↓
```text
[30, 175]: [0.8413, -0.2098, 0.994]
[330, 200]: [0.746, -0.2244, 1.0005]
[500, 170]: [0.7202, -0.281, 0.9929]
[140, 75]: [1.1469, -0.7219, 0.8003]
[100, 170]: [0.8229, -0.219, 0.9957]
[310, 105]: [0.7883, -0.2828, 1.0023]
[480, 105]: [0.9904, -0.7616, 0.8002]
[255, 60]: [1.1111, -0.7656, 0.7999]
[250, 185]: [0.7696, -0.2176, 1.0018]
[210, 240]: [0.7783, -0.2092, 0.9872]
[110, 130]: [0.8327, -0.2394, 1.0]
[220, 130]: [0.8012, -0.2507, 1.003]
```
↑
Transcribe the whole listing exactly. Use JSON: a list with one string for each line that is not empty.

▸ Response to the task:
[
  "```text",
  "[30, 175]: [0.8413, -0.2098, 0.994]",
  "[330, 200]: [0.746, -0.2244, 1.0005]",
  "[500, 170]: [0.7202, -0.281, 0.9929]",
  "[140, 75]: [1.1469, -0.7219, 0.8003]",
  "[100, 170]: [0.8229, -0.219, 0.9957]",
  "[310, 105]: [0.7883, -0.2828, 1.0023]",
  "[480, 105]: [0.9904, -0.7616, 0.8002]",
  "[255, 60]: [1.1111, -0.7656, 0.7999]",
  "[250, 185]: [0.7696, -0.2176, 1.0018]",
  "[210, 240]: [0.7783, -0.2092, 0.9872]",
  "[110, 130]: [0.8327, -0.2394, 1.0]",
  "[220, 130]: [0.8012, -0.2507, 1.003]",
  "```"
]